Extracted records:

>>

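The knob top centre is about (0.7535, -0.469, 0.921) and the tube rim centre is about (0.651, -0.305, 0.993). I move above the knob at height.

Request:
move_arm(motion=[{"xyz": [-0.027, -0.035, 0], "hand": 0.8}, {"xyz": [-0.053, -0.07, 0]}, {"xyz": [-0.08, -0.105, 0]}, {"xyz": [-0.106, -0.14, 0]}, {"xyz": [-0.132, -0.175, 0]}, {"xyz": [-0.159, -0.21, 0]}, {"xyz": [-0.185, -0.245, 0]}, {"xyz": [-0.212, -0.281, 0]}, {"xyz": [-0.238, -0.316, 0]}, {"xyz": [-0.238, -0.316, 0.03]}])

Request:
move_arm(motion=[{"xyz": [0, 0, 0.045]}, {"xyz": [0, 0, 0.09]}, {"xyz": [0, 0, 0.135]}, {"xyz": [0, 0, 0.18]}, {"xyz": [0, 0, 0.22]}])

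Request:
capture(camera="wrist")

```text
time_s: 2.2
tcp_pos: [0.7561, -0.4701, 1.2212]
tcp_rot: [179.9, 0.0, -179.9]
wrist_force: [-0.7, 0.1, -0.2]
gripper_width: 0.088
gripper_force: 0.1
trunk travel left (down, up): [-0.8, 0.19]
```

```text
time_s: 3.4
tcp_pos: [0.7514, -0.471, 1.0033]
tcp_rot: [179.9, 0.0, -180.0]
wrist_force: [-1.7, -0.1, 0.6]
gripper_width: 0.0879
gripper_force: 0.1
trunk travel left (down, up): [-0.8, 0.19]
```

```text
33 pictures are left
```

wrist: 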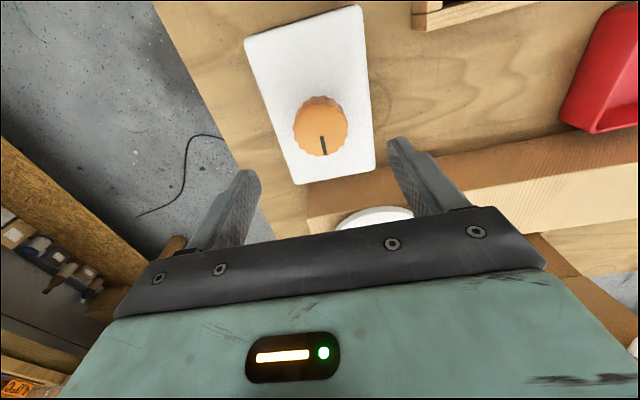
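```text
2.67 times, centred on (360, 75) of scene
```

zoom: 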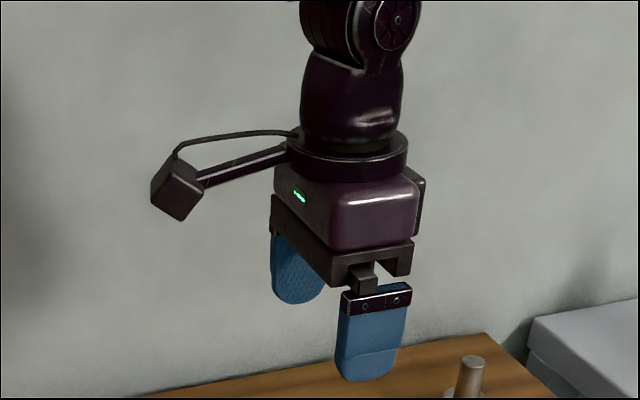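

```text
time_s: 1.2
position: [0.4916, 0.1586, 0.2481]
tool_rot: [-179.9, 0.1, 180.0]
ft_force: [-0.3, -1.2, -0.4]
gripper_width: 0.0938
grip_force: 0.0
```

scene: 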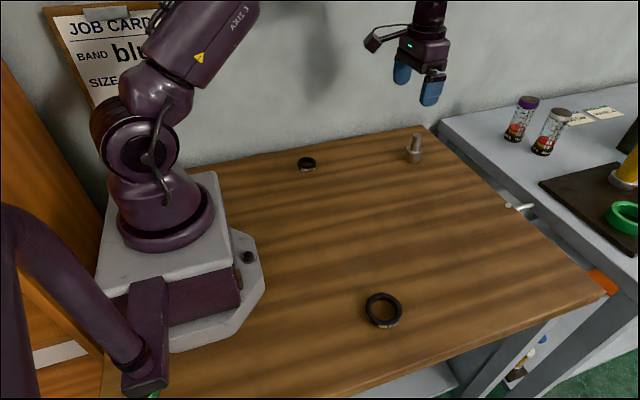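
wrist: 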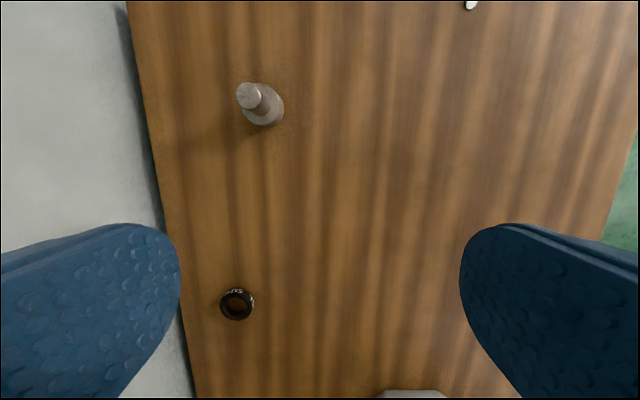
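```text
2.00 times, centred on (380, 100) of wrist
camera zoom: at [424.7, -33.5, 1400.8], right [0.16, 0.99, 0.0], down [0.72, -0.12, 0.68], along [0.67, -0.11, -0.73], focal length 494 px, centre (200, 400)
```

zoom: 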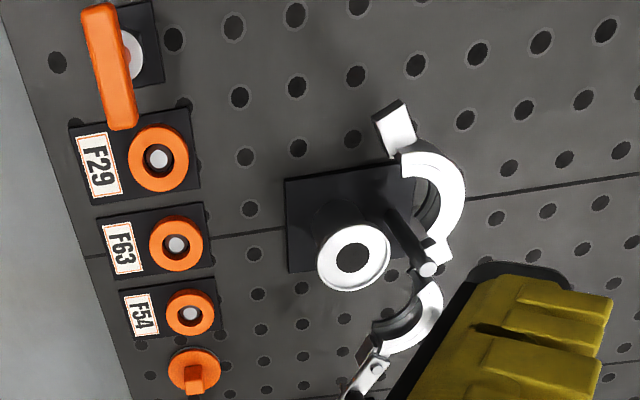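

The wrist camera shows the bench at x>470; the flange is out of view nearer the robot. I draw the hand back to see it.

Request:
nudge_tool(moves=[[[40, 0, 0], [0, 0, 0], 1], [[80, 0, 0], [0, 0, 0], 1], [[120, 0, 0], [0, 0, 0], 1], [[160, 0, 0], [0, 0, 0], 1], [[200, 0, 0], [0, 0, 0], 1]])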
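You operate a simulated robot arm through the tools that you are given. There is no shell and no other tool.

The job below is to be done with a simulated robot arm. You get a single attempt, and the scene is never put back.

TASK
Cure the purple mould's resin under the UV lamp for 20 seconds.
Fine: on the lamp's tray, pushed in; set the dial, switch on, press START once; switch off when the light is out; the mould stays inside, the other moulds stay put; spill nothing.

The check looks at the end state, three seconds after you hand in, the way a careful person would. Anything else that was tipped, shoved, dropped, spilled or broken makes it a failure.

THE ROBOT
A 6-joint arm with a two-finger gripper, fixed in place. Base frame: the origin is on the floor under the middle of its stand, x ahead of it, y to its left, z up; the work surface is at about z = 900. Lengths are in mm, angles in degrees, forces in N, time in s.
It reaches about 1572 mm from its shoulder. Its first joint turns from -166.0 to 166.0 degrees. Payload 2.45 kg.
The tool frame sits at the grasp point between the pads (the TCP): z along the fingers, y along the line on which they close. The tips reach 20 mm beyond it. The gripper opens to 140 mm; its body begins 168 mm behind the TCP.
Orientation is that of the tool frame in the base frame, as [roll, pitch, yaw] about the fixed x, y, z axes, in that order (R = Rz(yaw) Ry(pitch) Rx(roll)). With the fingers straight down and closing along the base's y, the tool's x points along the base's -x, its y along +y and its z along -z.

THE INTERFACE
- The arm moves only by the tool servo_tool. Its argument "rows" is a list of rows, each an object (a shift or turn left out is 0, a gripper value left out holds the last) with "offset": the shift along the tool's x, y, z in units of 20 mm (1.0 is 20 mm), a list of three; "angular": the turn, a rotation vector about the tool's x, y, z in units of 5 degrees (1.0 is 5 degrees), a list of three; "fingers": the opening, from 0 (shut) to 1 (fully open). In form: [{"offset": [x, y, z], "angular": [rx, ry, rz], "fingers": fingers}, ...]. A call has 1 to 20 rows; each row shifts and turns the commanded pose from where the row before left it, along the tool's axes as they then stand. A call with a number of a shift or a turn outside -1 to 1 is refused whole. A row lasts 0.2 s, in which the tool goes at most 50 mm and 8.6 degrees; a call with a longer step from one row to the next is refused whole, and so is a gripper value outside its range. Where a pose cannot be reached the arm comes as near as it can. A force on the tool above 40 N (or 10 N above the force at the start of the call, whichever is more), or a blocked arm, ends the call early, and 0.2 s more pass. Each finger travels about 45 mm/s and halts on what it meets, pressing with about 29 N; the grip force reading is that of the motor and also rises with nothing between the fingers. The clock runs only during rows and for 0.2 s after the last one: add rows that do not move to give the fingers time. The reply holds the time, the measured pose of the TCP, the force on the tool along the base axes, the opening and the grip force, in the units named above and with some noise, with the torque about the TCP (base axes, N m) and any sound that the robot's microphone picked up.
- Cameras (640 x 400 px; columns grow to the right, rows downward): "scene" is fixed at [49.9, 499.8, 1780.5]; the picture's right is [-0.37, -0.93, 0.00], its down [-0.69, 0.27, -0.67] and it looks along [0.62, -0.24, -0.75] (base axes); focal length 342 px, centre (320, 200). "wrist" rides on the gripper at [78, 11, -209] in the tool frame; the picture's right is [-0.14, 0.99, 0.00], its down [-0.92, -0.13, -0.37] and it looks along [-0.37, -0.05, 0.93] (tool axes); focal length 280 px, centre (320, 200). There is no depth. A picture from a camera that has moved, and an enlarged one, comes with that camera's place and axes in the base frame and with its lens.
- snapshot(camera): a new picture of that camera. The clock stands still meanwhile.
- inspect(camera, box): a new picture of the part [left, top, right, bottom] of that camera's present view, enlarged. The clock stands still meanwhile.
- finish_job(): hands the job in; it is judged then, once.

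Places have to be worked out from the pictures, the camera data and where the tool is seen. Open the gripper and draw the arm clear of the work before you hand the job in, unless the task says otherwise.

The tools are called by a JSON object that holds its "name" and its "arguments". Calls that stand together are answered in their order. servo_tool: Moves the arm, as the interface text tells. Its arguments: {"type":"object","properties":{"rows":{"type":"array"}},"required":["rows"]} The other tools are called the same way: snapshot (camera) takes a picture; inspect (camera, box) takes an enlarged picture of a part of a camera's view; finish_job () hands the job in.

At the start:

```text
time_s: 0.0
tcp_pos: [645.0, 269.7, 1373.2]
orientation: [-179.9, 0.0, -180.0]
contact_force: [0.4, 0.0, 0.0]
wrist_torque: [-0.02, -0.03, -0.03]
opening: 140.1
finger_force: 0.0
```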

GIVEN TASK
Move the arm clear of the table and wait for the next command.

<<

GIVEN TASK
Find the lines above holding the word "lamp" and show them.

OUTPUT
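Cure the purple mould's resin under the UV lamp for 20 seconds.
Fine: on the lamp's tray, pushed in; set the dial, switch on, press START once; switch off when the light is out; the mould stays inside, the other moulds stay put; spill nothing.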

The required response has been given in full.